My favorite part of the book is when Huck escapes from his father’s cabin. He shows himself to be a genius young man. He displays great ingenuity and plays a brilliant practical joke. I like this part because I wish I was that talented and could play practical jokes like that. It is also humorous and I like to be entertained. 16. Adventures of Huck Finn’s greatest strength is that it is highly ironic and makes fun of everything and everybody. The book makes fun of the literature of the period with Emmeline Grangerford. It also makes fun of the art of that period with Emmeline Grangerford’s art.

Mark Twain pokes fun at feuding with the Grangerfords and Shepherdsons. They end up killing everyone in each other’s families (except Harney and Sophia) over something they do not even remember the cause for. Twain ridicules Christianity as is shown by the King and his sob story, Huck’s “praying” and his attitude about learning the Bible, and the Grangerford’s and Shepherdson’s church service. He mocks Shakespeare with the speech given by the King. He laughs at the state of education with all his characters, especially the state of education about foreign countries and kings.

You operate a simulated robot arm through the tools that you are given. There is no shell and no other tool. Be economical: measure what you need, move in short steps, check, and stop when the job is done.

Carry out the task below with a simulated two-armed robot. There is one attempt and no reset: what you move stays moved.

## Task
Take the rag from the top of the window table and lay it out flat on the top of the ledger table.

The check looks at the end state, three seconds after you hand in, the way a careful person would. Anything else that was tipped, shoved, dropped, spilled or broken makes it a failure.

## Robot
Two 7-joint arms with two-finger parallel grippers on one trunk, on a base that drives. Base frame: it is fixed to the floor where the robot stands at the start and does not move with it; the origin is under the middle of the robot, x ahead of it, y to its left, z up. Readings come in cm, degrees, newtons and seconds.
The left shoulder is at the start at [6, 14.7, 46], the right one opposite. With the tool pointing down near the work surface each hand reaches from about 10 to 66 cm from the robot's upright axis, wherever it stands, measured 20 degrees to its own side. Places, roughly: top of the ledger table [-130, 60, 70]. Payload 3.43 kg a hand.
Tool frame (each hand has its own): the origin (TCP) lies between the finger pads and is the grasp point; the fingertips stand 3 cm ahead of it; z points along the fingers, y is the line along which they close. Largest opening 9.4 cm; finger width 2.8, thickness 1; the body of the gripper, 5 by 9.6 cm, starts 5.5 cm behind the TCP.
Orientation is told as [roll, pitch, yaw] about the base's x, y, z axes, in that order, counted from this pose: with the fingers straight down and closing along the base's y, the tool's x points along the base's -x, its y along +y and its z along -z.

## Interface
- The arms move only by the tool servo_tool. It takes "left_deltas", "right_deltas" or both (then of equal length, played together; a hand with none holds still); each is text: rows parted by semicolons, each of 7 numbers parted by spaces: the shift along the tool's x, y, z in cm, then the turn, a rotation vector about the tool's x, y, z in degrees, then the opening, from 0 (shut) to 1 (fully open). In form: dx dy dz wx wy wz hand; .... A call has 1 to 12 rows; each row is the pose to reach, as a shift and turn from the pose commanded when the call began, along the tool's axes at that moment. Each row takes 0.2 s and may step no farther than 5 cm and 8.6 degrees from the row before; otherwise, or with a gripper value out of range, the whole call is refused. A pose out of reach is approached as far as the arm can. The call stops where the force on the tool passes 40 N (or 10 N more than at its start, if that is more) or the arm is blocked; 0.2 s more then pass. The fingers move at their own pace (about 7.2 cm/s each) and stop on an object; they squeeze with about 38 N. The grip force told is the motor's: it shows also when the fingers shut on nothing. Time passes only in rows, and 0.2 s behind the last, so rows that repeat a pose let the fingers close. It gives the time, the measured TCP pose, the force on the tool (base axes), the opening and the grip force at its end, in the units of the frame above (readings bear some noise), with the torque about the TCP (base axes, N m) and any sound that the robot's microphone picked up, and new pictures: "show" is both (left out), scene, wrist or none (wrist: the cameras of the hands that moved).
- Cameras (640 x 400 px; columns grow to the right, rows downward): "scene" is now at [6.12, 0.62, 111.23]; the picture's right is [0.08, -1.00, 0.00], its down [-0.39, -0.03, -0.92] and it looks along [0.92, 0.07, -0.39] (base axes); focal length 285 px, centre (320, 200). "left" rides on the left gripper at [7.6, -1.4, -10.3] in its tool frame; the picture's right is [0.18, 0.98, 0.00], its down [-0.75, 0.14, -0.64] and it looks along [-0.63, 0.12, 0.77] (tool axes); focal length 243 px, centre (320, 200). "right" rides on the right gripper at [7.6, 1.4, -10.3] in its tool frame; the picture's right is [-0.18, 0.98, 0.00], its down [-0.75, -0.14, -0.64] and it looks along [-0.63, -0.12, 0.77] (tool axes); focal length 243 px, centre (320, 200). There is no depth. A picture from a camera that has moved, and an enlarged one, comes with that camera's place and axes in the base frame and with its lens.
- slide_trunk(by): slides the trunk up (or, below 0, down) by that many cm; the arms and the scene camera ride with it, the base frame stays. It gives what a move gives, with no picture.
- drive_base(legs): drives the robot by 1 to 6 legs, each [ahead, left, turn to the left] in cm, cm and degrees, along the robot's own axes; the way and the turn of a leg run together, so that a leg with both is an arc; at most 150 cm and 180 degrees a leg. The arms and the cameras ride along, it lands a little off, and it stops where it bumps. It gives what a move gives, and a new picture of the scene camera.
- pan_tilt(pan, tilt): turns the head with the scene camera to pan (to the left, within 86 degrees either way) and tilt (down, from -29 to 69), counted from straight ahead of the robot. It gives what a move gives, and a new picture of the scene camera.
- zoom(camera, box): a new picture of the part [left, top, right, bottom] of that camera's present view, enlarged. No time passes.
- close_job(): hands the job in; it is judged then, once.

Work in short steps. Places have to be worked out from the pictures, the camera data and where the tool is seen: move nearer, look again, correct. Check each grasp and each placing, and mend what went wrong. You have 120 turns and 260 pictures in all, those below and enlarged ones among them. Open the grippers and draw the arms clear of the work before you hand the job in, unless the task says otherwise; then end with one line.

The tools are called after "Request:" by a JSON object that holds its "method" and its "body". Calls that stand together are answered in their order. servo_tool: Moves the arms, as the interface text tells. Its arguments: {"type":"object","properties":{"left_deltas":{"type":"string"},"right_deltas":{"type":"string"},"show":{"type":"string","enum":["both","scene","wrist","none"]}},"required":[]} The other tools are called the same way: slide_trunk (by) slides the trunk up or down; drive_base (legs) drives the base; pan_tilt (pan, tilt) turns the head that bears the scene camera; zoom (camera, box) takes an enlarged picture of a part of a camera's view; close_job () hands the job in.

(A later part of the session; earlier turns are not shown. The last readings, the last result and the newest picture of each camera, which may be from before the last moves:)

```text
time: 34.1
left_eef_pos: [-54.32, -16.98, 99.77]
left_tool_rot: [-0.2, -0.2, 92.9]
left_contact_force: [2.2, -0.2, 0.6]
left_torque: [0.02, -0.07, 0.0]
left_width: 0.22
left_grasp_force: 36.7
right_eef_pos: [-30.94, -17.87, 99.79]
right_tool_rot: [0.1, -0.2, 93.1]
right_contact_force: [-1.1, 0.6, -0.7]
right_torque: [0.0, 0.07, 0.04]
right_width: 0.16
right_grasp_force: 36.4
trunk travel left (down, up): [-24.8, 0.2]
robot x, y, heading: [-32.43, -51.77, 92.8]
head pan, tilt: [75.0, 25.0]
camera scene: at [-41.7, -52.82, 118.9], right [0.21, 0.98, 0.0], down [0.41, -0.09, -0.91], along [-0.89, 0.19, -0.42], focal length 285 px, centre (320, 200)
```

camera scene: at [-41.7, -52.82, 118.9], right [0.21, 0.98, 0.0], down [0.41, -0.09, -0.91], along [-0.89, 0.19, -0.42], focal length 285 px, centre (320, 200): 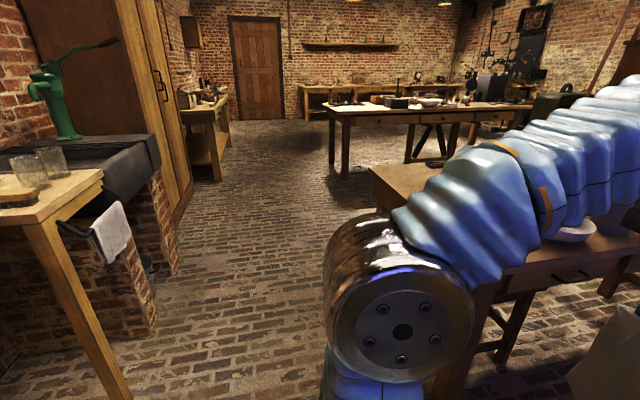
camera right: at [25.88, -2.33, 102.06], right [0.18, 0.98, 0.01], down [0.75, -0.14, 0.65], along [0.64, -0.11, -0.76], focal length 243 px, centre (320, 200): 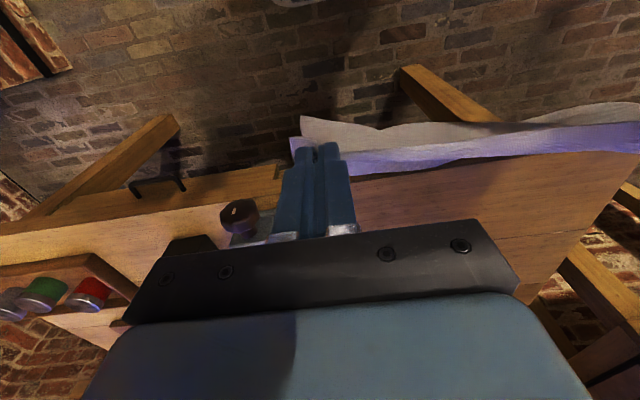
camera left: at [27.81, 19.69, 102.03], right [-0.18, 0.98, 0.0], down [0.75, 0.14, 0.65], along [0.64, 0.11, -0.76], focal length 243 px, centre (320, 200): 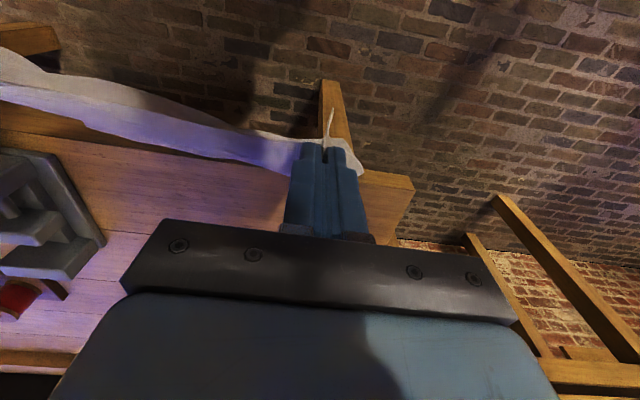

These are just a few of the ironic and funny parts. Anyone could read this and laugh till their sides split. 17. The book’s greatest weakness is the way it is written. The grammar and spelling is awful. It makes it hard to understand what Twain is saying. Twain wrote it that way on purpose but he could have produced the same effect by using proper English and grammar. It would have been better if Twain had just written the dialogue in the dialects he uses and wrote the majority of the text in proper English. It would have saved me and many others from a bad headache.